Work to complete →
1. Transcribe the passage beginning at "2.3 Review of". Stop after "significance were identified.".
2. Continue the passage from where it stops.
++++ Data lines ++++
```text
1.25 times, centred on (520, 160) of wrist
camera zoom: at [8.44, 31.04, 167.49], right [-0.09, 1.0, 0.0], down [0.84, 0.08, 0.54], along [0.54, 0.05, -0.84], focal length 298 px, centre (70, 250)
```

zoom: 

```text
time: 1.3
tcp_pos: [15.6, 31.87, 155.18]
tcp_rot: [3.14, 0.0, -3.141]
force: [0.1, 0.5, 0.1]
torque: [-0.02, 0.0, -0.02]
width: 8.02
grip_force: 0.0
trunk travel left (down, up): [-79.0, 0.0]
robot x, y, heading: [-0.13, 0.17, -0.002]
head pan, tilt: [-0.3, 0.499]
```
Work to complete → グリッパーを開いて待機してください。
++++ Passage ++++
In 2005, following other issues with air in ECCS piping, Dominion completed an evaluation to ensure compliance with Technical Specification (TS) Surveillance 4.5.2.b.1, and to clarify what full of water means in the TS Basis. This change was implemented to assess the potential areas where gas could accumulate and to allow the use of UTs to determine that piping was full enough to support ECCS pump operability.

As part of this assessment the 24-inch piping was not evaluated and was assumed to be full.

The team did not identify any new generic issues.

2.3 Review of Root Cause and Extent-of-Condition

a. Inspection Scope

The team examined the licensees apparent cause evaluation and engineering technical evaluation for the ECCS suction pipe air void and assessed the condition for evidence of inadequate design and/or system operations. The team independently evaluated plant isometric and piping drawings, plant records including as-welded piping configuration, historical photographs from construction, ECCS pre-operational and outage surveillance testing, and engineering technical evaluations. Additionally the team conducted a detailed field inspection of the ECCS piping in the ESF building. The team also reviewed the work order used to install a new vent valve in the 24-inch pipe in the ESF building.

b. Findings and Observations

No findings of significance were identified.

Dominion characterized the root causes as latent design errors because there was no vent valve installed in the 24-inch piping and the 24-inch piping did not have sufficient slope to allow venting back to the RWST. These design errors allowed gas to remain in the piping following system restoration after draining and refilling of the 24-inch piping for maintenance activities. Dominion ruled out settling of either the ESF building or the RWST as a cause. They also stated that settling of the 24-inch pipe between the ESF building and the RWST was unlikely because this area was refilled with QA Cat1 backfill.
++++
The results →
1.
2.3 Review of Root Cause and Extent-of-Condition

a. Inspection Scope

The team examined the licensees apparent cause evaluation and engineering technical evaluation for the ECCS suction pipe air void and assessed the condition for evidence of inadequate design and/or system operations. The team independently evaluated plant isometric and piping drawings, plant records including as-welded piping configuration, historical photographs from construction, ECCS pre-operational and outage surveillance testing, and engineering technical evaluations. Additionally the team conducted a detailed field inspection of the ECCS piping in the ESF building. The team also reviewed the work order used to install a new vent valve in the 24-inch pipe in the ESF building.

b. Findings and Observations

No findings of significance were identified.

2.
The team agreed with Dominions assessment of the latent design errors. However, based on review of construction photographs and welding information, the team believed that the nearly 3.5-inch deep void indicated that a portion of the 24-inch piping between the ESF building and the RWST was lower than indicated by the as-welded isometric drawing. This piping was installed when the area between the ESF building and the RSWT foundation was excavated, the pipe welds were completed and as-built drawings recorded the centerline elevation of sections of the pipe run to be 15-feet 5 1/8-inches above sea level, for the 85-foot horizontal portion of the pipe. The team noted that the piping up to the RWST was installed and backfilled prior to construction of the RWST.

There are no permanent pipe supports installed or documentation of temporary supports for the pipe during backfill. Additionally, pipe elevation was not verified during backfill of the excavated area.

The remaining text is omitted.